Im Herbst 2019 liest Jenny alias Juri nach dem Tod der Mutter in deren Wohnung einen Brief und eine Geschichte von Sascha, geschrieben 1996, zwei Jahre nach dem „gemeinsamen“ Sommer: Der 13-jährige Ich-Erzähler lebt in Klein Krebslow, in der Siedlung. Als die Familie herzog, gab es noch das „alte Land“. Nun steht der Auszug aus dem Plattenbau an – in ein schickes Reihenhaus, denn nur „Assis“ würden zurückbleiben. Für Sascha ist die Siedlung sein Zuhause, trotz Angst vor den Schläger-Brüdern Pawelke und Unbehagen gegenüber der spionierenden Frau Kletsche. Empfindungen von Einsamkeit und Ausgrenzung in der Schule kompensiert der Protagonist mit einer heimlichen Sammlung einzigartiger, unübersetzbarer Wörter aus meist exotischen Sprachen und mit seinem Freund Sonny, einem eigene Talente erprobenden Elton-John-Anbeter. Dann taucht Juri auf, deren wissensbasierte Vertrautheit mit dem Universum und Verehrung für die erste Kosmonautin im Weltall Sascha fasziniert. Doch Juri verschwindet wieder, nachdem in der Siedlung Gewalt und Gegengewalt eskaliert sind. Mit der Geschichte, die Jenny nun liest, verarbeitete Sascha neben dem persönlichen Verlust seiner ersten Liebe zugleich die damals viele Leben verändernden Umbrüche seines Umfelds.
Stephans Debüt ist ein neuartiges Angebot, Aufwachsen und Nachwendezeit in einer konkreten DDR-Region nachvollziehbar zu machen.
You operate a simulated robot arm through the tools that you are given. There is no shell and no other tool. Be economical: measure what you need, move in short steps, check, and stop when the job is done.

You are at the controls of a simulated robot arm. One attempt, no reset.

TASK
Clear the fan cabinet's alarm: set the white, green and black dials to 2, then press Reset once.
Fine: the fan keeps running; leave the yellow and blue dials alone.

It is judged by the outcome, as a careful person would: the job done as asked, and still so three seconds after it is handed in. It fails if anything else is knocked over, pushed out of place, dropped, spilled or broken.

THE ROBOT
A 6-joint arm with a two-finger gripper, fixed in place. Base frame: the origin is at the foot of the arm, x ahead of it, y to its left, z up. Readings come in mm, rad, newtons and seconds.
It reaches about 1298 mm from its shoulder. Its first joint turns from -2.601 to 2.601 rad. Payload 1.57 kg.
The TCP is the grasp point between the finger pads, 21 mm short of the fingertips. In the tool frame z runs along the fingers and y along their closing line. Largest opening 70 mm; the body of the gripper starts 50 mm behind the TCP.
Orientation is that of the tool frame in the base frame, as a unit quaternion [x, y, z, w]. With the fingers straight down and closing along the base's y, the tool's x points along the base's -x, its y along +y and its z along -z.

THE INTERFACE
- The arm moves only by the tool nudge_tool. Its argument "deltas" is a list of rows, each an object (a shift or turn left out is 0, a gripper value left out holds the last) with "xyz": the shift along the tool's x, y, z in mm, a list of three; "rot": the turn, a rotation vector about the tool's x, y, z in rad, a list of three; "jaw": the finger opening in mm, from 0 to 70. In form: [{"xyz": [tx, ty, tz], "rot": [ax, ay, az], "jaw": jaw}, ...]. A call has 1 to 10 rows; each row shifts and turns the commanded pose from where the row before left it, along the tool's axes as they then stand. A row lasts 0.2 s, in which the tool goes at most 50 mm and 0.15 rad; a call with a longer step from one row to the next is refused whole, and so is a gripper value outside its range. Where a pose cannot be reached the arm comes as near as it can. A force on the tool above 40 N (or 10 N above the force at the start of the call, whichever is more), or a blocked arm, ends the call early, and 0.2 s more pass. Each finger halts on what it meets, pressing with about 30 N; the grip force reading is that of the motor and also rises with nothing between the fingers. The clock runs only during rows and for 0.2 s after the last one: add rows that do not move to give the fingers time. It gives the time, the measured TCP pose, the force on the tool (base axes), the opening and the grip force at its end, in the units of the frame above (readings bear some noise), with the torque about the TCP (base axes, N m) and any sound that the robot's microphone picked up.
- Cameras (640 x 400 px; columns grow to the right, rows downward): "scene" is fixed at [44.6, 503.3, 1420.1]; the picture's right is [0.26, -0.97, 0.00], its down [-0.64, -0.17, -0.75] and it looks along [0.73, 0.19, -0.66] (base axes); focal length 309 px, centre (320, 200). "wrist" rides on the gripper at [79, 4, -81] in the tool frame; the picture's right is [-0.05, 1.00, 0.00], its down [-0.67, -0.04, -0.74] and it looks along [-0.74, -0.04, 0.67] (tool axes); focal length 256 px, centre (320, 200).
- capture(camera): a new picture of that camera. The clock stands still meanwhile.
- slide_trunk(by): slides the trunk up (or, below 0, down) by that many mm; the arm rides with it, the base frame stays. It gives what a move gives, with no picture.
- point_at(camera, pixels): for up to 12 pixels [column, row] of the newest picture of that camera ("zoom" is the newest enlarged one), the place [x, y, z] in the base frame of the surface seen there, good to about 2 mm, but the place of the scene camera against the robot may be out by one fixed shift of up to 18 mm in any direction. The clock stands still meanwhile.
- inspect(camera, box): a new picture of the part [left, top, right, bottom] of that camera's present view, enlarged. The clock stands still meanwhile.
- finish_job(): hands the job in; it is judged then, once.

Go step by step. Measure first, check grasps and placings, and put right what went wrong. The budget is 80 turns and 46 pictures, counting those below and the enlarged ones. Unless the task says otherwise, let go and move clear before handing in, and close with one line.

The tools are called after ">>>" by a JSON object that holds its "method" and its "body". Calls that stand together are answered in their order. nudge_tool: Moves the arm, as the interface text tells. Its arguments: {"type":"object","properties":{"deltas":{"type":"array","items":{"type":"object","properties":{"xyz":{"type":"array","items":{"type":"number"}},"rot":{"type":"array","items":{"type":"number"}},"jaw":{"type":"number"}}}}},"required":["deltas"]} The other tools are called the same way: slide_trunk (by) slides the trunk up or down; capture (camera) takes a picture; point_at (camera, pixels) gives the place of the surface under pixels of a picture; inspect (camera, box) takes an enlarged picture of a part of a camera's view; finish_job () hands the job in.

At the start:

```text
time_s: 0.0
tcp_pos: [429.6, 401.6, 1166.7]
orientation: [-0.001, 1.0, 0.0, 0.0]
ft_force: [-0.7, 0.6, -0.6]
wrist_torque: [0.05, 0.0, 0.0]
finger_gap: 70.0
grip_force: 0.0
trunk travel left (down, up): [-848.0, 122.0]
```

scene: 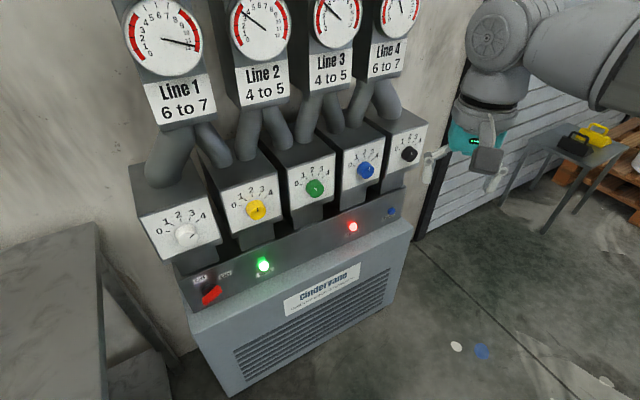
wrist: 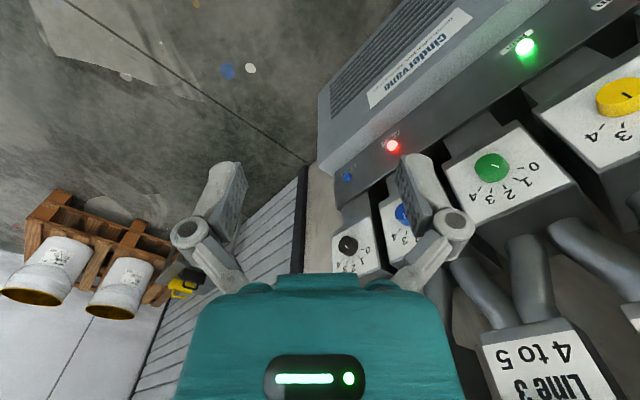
Sein Kunstgriff besteht darin, systemisch bedingte Zukunftsfragen mit individueller Sinnsuche zu verknüpfen. Letztere betrifft jede Adoleszenz, jedoch waren in jener Zeit abgebrochener Karrieren und hoffnungsvoller Lebensträume, verkommender und neuer Behausungen sowie sich radikalisierender Feindseligkeiten Jugendliche stark auf sich selbst gestellt. Statt auf gängig eindimensionale Rückblicke und verkürzte Wertungen setzt der Autor auf eine „gelebte“ Perspektive und unvoreingenommen eigen(sinnig)e Sprache (ohne Glossar!). Damit gelingt es ihm, sowohl in seinem langsam reifenden „Helden“ als auch in den Nebenfiguren, echt wirkende Menschen zu gestalten. Stephans reflektierender, bildreicher und jugendfrischer Stil ist von solcher Qualität, dass sich in Denk- und Redeweisen eher beiläufig-unterschwellig ostdeutsche Identitäten und Mentalitäten abbilden, atmosphärisch gestützt durch ausdrucksstarke Schwarz-Weiß-Fotos. Rahmen- und Binnengeschichte weisen unverhoffte Wendungen auf und halten Spannung bis zum je offenen Schluss.
Zum Einstieg böten sich Saschas Listen über „Die Dinge, die ich weiß / Die Dinge, die ich nur zu wissen glaube“ und „Dinge, die Juri und ich nie getan hatten“ an, um Liebesgeschichte und „Zeit“-Problematik einzuführen. Nach der Lektüre könnte Saschas Liste besonderer Wörter ergänzt werden: Nakakakhinayang und Laniakea stehen schon drauf!